======== Listed entries ========

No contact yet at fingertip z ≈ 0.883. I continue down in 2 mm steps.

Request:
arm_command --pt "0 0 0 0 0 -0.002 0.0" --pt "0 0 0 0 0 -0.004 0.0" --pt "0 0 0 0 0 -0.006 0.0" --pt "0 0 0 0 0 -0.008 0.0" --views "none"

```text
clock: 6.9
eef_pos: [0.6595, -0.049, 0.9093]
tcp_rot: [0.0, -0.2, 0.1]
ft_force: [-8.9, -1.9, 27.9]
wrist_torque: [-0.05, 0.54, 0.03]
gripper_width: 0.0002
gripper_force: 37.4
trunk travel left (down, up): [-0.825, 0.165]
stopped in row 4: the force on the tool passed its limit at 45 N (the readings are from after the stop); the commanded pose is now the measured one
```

========
======== Listed entries ========

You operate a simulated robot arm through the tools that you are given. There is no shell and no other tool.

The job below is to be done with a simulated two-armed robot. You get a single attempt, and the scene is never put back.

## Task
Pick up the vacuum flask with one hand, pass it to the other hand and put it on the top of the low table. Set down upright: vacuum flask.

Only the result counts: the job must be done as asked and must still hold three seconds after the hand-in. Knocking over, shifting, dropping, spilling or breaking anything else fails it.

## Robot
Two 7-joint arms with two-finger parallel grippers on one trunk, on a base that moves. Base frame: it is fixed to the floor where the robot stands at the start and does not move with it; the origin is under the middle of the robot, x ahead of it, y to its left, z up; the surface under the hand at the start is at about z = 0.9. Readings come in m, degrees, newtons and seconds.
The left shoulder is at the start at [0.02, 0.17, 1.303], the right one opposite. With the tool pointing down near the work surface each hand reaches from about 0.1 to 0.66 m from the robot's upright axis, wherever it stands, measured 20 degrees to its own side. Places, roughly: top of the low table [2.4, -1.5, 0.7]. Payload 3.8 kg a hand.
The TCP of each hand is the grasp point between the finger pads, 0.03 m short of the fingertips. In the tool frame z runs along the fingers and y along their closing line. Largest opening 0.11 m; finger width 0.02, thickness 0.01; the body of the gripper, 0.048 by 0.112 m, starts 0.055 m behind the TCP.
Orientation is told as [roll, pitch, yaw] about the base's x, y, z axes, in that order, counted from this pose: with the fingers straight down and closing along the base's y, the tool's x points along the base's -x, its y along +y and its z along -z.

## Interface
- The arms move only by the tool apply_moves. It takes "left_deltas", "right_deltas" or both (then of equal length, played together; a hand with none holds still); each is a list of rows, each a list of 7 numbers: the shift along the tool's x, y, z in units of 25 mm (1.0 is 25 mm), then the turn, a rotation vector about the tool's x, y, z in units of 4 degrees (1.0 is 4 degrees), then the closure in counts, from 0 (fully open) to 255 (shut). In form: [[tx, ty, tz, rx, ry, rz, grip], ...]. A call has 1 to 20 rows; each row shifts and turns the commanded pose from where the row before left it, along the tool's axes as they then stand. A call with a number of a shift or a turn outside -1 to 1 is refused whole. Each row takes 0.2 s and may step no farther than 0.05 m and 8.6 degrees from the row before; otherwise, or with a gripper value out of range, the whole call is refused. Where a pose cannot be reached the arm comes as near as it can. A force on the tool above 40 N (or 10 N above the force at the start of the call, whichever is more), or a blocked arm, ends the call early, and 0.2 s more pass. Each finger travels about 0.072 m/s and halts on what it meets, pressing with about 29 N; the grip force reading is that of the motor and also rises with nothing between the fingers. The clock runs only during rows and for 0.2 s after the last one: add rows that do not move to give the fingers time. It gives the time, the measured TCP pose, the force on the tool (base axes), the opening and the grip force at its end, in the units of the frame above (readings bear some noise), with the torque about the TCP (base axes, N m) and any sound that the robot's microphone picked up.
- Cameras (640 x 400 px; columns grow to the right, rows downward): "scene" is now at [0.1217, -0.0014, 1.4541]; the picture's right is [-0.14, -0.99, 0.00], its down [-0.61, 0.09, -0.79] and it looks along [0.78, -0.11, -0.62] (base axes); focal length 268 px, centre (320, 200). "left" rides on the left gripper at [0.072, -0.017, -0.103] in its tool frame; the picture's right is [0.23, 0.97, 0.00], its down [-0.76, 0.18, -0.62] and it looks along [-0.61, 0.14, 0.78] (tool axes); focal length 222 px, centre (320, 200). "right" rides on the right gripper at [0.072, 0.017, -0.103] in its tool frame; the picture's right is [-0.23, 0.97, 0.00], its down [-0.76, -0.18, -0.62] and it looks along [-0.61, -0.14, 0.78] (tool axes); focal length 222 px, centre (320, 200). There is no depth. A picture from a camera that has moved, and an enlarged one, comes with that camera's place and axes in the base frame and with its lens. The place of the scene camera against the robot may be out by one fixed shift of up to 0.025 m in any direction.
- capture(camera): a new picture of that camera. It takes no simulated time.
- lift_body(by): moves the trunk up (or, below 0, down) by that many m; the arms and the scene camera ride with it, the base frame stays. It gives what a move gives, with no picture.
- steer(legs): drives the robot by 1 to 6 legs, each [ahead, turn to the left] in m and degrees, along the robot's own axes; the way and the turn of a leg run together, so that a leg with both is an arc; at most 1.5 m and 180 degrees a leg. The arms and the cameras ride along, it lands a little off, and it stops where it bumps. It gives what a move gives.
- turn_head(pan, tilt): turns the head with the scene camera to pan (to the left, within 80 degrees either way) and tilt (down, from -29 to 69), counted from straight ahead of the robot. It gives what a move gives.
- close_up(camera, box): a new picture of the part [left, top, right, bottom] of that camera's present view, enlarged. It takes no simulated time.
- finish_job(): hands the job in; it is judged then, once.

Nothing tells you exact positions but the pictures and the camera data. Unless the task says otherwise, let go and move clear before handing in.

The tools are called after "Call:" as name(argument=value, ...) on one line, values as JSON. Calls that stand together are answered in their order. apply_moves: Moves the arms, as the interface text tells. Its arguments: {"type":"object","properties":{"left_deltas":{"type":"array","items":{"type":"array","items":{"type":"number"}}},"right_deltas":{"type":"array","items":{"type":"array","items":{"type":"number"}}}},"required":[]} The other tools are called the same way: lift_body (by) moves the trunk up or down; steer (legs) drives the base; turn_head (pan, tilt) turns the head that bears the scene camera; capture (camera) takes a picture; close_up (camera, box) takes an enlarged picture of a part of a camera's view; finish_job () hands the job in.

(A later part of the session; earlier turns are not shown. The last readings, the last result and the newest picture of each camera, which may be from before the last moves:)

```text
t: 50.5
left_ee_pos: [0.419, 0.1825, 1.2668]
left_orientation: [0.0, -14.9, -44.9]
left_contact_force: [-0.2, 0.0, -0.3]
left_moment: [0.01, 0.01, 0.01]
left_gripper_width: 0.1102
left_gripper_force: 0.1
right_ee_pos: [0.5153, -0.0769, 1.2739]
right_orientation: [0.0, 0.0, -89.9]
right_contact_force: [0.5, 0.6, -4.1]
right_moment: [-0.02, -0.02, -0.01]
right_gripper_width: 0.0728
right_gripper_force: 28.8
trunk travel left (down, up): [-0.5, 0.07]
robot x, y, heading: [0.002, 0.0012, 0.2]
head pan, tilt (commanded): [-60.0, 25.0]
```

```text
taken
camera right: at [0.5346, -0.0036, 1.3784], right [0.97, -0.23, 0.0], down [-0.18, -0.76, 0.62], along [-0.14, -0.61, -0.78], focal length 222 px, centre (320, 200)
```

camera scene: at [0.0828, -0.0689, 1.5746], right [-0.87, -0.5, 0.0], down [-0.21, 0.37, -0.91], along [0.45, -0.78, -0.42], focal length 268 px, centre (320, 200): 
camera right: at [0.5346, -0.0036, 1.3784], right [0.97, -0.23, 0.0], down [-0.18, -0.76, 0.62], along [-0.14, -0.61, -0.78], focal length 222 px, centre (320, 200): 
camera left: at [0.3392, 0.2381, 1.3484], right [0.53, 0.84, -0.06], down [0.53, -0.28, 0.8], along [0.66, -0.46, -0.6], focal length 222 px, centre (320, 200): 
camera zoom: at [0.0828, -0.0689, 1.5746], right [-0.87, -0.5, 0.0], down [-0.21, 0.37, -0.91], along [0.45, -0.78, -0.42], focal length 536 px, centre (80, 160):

========
======== Listed entries ========

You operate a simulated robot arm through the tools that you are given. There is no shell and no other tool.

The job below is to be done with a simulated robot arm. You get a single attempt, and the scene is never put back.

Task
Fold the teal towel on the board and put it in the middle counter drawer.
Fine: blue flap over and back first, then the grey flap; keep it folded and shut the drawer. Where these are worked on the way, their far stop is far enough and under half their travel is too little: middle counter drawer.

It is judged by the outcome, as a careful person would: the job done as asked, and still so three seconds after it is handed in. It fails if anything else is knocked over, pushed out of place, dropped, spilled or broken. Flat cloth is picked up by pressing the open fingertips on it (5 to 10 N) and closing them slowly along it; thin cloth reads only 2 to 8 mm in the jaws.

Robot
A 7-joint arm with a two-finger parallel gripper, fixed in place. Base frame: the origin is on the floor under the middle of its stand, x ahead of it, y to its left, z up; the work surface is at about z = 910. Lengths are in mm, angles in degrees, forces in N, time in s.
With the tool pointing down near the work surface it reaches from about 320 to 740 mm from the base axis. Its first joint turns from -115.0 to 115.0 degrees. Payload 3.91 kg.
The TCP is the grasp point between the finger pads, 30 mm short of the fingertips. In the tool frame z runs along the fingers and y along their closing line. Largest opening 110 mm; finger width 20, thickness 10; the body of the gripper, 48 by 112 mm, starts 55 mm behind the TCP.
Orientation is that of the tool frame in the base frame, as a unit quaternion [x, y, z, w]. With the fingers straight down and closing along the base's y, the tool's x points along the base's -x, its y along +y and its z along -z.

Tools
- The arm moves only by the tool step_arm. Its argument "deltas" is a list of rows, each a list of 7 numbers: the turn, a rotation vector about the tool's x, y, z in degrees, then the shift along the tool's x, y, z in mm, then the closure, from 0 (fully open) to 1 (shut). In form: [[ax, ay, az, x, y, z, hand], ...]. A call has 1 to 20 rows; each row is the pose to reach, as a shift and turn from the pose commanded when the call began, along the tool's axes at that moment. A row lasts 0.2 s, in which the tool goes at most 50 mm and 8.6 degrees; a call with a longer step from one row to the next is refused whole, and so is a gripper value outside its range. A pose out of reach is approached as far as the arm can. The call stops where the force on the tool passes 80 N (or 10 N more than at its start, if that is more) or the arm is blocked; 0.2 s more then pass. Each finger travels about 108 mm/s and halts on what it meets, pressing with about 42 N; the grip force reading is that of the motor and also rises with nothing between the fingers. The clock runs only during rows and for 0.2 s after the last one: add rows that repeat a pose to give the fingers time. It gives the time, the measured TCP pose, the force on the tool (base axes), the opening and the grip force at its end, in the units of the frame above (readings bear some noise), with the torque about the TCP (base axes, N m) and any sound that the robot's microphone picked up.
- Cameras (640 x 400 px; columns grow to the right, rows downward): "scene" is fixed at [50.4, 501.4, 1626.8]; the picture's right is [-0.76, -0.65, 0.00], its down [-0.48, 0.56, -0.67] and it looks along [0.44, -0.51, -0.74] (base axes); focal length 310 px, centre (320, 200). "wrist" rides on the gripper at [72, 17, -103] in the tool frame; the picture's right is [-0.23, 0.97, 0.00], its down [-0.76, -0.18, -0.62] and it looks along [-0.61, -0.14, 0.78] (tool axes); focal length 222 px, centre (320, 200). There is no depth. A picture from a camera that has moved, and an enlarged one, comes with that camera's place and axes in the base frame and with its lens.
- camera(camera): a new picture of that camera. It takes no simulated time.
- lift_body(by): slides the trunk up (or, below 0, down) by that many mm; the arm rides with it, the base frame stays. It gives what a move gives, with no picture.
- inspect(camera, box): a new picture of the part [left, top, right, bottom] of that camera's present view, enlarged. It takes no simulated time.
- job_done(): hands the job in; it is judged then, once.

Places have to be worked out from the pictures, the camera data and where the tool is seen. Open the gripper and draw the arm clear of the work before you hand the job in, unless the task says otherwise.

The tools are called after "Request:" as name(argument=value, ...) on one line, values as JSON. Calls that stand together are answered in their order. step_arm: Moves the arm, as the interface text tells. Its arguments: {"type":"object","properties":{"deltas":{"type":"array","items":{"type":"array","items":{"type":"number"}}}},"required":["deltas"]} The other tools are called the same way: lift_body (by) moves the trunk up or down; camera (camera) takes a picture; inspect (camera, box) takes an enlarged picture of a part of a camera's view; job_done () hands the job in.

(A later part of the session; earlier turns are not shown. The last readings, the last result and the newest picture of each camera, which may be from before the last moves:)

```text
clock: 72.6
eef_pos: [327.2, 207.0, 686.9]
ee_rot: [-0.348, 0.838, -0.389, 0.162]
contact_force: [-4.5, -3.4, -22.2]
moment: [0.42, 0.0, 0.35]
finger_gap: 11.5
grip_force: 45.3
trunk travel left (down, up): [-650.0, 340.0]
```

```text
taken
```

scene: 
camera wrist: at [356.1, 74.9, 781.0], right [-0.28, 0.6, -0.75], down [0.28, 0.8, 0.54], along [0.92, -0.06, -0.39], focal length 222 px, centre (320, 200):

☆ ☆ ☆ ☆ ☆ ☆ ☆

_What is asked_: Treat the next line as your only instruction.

========

_What is asked_: Copy down every line of the entries containing the word "origin".

_Answer to the task_:
Two 7-joint arms with two-finger parallel grippers on one trunk, on a base that moves. Base frame: it is fixed to the floor where the robot stands at the start and does not move with it; the origin is under the middle of the robot, x ahead of it, y to its left, z up; the surface under the hand at the start is at about z = 0.9. Readings come in m, degrees, newtons and seconds.
A 7-joint arm with a two-finger parallel gripper, fixed in place. Base frame: the origin is on the floor under the middle of its stand, x ahead of it, y to its left, z up; the work surface is at about z = 910. Lengths are in mm, angles in degrees, forces in N, time in s.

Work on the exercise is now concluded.